Re: What is an IE language (was: Re: Workshops Review from Yitzik the
|From:||Luís Henrique <luisb@...>|
|Date:||Monday, December 23, 2002, 17:52|
On Sat, 21 Dec 2002 00:23:13 -0800, Joseph Fatula <fatula3@...>
>> Pero... ¿es eso verdad?
>> Luís Henrique
>Hay algunes ejemplos contrarios, pero el mas de las construcciones notienen
>señales que son o no son preguntas. Si recuerdo correctamente.
>(and after you've had a good laugh at my Spanish...)
>There are examples to the contrary, but most of the constructions don't
>signal which are or are not questions. If I recall correctly.
>My theory was that this was the reason for having the initial questionmark,
>so that the reader, who hears no intonation from the text, could pronounce
>it as a question. Your thoughts?
Well, Castillian is my L3, so I definitely have the problem of assuming
Standard Castillian for Castillian. Which means, colloquial, slang or
popular Castillian are things that I mostly ignore...
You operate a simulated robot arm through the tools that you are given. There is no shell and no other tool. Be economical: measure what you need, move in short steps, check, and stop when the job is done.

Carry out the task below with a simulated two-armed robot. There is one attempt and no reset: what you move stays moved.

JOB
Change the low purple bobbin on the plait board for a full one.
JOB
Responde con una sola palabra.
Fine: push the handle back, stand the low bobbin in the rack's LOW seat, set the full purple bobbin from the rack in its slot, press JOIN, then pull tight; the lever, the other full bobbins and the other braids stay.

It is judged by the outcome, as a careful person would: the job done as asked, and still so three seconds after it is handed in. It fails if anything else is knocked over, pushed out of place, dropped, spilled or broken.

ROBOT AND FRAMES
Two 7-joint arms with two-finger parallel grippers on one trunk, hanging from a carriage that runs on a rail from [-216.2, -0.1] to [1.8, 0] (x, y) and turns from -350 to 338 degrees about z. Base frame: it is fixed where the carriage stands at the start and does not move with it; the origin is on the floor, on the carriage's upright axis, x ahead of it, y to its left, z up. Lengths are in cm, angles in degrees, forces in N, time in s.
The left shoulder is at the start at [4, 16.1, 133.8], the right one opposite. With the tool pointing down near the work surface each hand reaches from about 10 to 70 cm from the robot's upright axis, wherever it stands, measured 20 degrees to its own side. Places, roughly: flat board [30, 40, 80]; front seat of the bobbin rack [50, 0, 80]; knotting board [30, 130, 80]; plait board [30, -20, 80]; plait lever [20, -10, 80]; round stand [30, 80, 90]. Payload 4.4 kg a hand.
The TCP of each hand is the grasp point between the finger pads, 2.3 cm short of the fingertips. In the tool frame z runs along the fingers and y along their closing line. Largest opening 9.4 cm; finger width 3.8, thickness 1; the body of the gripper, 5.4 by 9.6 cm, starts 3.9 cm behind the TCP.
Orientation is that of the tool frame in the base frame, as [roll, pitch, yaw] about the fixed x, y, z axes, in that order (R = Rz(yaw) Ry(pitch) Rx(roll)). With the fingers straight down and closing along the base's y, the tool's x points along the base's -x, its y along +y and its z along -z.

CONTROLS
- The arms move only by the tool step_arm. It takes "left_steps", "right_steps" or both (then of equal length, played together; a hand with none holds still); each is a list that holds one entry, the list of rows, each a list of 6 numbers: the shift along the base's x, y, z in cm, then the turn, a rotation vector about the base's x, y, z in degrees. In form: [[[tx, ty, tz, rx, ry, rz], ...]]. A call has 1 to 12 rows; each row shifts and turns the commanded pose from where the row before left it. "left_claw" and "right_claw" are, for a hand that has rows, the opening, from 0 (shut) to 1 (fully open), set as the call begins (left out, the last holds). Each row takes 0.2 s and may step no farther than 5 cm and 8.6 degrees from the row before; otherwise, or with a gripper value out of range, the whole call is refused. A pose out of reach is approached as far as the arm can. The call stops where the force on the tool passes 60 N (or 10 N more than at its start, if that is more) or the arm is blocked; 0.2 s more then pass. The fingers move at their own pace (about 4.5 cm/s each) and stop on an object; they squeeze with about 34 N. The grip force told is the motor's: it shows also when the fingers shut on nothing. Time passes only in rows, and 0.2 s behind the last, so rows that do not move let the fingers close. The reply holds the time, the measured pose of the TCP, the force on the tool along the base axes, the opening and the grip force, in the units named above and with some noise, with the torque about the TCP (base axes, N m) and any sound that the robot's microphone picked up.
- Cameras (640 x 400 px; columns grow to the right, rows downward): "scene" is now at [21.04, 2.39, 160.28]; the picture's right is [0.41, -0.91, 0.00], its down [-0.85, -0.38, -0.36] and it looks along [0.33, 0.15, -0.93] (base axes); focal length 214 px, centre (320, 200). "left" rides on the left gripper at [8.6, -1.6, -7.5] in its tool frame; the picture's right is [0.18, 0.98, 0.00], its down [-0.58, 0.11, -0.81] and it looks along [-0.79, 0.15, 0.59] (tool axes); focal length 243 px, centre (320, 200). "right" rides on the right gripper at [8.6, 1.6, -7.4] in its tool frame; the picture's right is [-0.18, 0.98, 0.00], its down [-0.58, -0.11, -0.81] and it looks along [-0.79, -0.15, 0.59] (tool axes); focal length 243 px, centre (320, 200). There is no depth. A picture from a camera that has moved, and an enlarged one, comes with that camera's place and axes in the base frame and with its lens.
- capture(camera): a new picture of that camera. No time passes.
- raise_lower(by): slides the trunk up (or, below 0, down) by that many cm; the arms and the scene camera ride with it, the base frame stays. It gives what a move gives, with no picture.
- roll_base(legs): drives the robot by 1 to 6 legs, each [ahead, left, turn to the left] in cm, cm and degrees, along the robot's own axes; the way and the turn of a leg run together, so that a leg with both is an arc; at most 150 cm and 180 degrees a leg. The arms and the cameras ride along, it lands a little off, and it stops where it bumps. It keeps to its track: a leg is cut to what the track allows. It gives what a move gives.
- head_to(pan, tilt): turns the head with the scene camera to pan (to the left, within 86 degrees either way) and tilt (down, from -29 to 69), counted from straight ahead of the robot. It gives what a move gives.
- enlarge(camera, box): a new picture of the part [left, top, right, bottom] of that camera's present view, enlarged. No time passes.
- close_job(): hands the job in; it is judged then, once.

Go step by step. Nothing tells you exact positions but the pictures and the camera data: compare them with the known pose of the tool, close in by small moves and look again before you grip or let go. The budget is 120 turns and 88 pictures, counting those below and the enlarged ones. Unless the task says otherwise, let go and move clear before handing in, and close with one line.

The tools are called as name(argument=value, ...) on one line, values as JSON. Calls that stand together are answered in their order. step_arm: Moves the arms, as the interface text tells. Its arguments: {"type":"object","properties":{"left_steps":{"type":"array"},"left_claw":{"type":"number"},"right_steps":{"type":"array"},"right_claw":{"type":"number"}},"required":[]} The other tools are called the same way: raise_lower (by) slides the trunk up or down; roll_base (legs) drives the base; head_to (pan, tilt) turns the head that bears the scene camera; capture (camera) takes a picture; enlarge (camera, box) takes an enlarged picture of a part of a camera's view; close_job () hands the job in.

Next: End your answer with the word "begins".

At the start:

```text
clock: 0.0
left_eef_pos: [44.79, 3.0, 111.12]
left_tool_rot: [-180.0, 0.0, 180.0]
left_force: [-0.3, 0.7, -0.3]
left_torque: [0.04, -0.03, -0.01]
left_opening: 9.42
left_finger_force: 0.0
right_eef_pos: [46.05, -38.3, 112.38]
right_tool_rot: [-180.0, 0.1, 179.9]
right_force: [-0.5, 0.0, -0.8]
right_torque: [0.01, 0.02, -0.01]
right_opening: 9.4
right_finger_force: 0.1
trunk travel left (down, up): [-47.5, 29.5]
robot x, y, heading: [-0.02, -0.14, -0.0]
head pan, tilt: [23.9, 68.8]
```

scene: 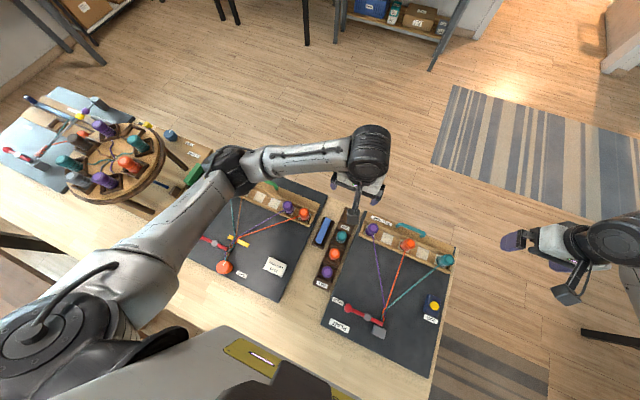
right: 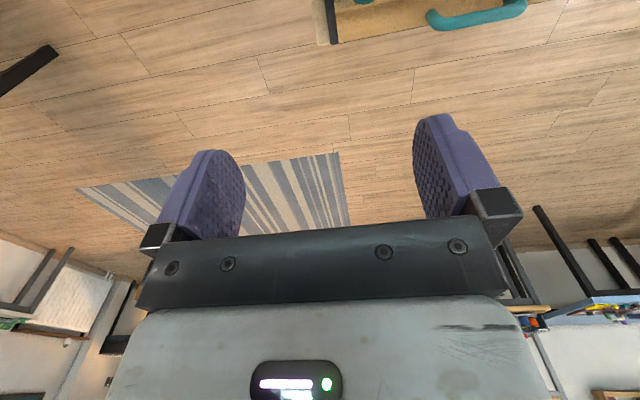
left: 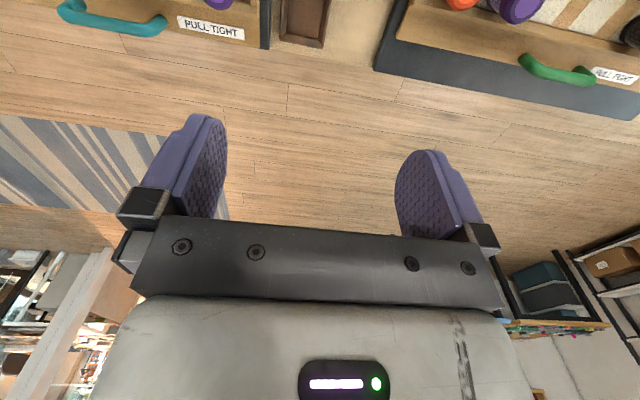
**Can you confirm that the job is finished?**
My first language is Portuguese: in it, inversion is, decidedly, an
important strategy to mark questions:
1. A cerveja acabou.
2. Acabou a cerveja?
It is also true that inversion is less usual in colloquial or popular
Portuguese than in Standard:
3. Tu tens um livro.
4. Tens tu um livro? (definitely Standard Portuguese, and awkward in
5. Tu tens um livro? (colloquial, though Standard would use it as a
focusing strategy - of all people in the Earth, YOU have a book?!)
In fact, my joking answer to your previous post was based on my Portuguese-
centered impression that inversion is more usual in Castillian:
6. Pero... ¿es eso verdad? (Certainly good Standard Castillian and - in my
ignorance I think - probably good colloquial Castillian too.
7. Mas... é isso verdade? (definitely ridiculous in colloquial Portuguese,
and certainly archaic or pedantic even in Standard, except, perhaps, in
8. Mas... isso é verdade? (the usual way to say/write it, in all Portuguese
dialects that I know)
I would even say that
9. Mas... é verdade isso? is a better sentence than 7.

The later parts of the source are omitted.